At Oarsman Capital, we adhere to an investment philosophy created to help you Find Your Balance™.
Each major asset class (e.g. stocks, bonds, real estate) can offer considerable return potential. At Oarsman Capital, we don’t attempt to out-guess the market. Instead, we design portfolios to benefit from market moves as they occur by combining a diversified mix of individual, high-quality domestic stocks with international, small cap, and emerging market stocks or stock-based funds. For balanced portfolios (portfolios designed to balance risk and return) the equity portion is paired with other asset classes such as steady, income producing bonds or bond funds (corporate, treasury, municipal, high yield). We also include other asset categories such as REITs and natural resource funds. These complementary asset classes enhance performance potential and help control overall portfolio volatility.

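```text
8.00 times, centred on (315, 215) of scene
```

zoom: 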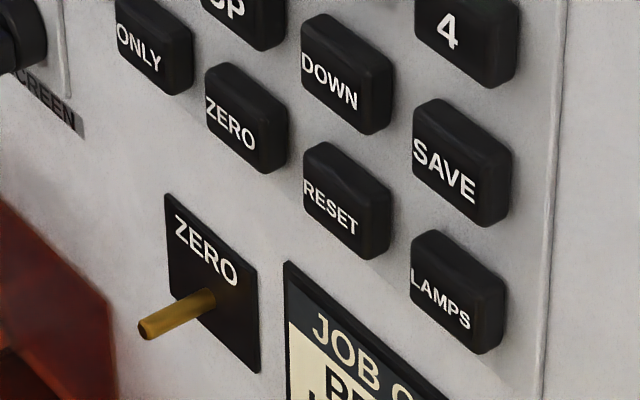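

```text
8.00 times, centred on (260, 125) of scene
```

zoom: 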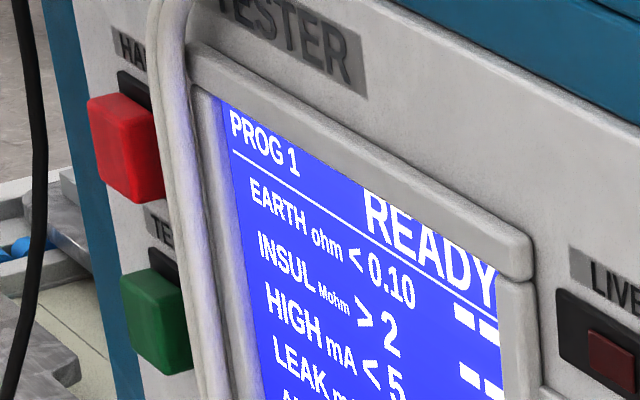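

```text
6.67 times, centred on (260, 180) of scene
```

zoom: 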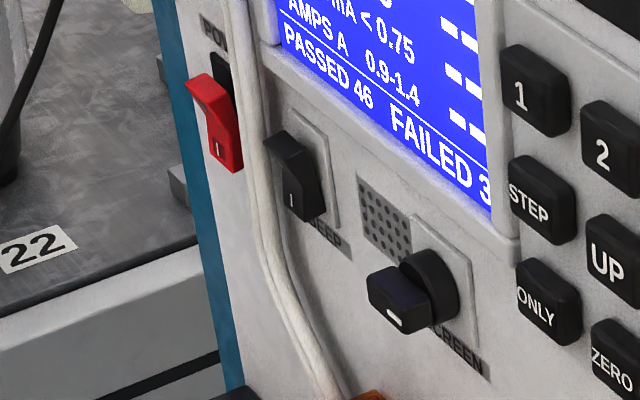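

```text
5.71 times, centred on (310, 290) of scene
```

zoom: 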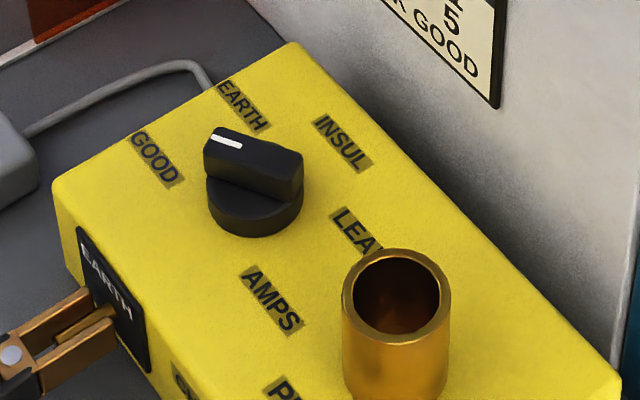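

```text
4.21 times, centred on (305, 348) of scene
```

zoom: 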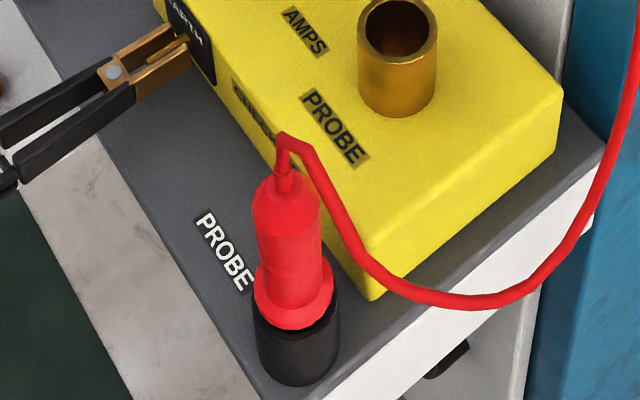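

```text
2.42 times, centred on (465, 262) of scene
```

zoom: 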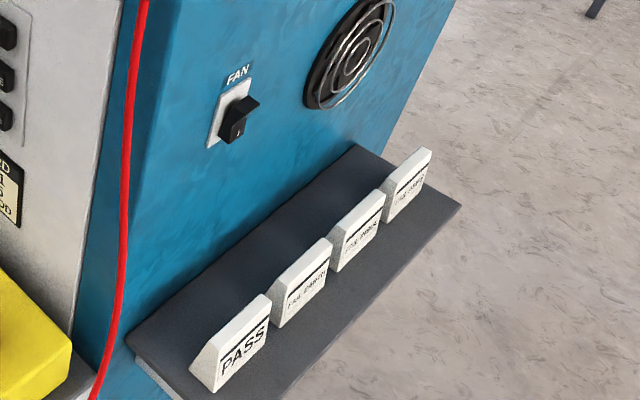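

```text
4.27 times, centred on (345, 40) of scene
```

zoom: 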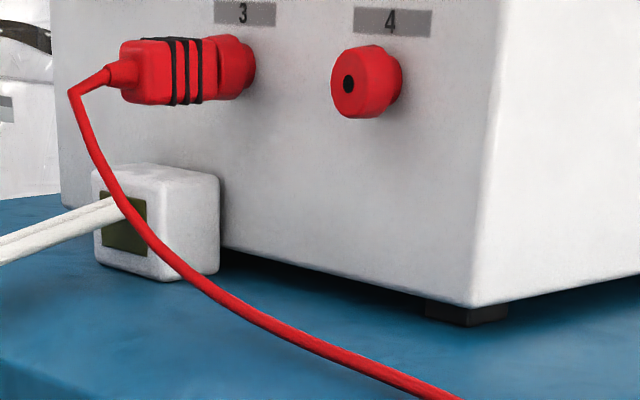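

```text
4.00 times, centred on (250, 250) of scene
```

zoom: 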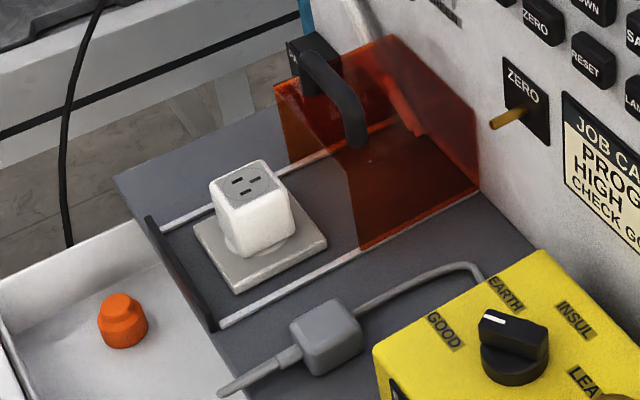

We firmly believe that controlling investment risk is essential to achieving superior long-term results for our clients. Portfolio balance and prudent diversification are integral to our risk-controlling approach. This approach has proven successful in preserving capital in challenging investment environments while providing appreciation in less volatile periods.
At Oarsman Capital, we build broadly diversified portfolios with investments in companies vetted to meet specific investment characteristics, including capital growth potential and consistent dividend income. Equity categories may also include diversified stock-based funds (e.g., exchanged traded funds) for exposure to domestic stocks, as well as small-cap and international stocks.
Oarsman Capital considers fixed-income securities to be a portfolio stabilizer, providing predictable income streams while acting as a cushion against volatility. Our fixed-income portfolios generally hold average bond ratings of A or better with intermediate portfolio duration. Fixed-income funds, when utilized, offer diversification and yield.
In addition to equities and fixed-income, we may add "hybrid" securities to our client's portfolios. This additional diversification category includes preferred stocks, high-yield bonds, inflation-protecting bonds, REITs, and natural resource securities.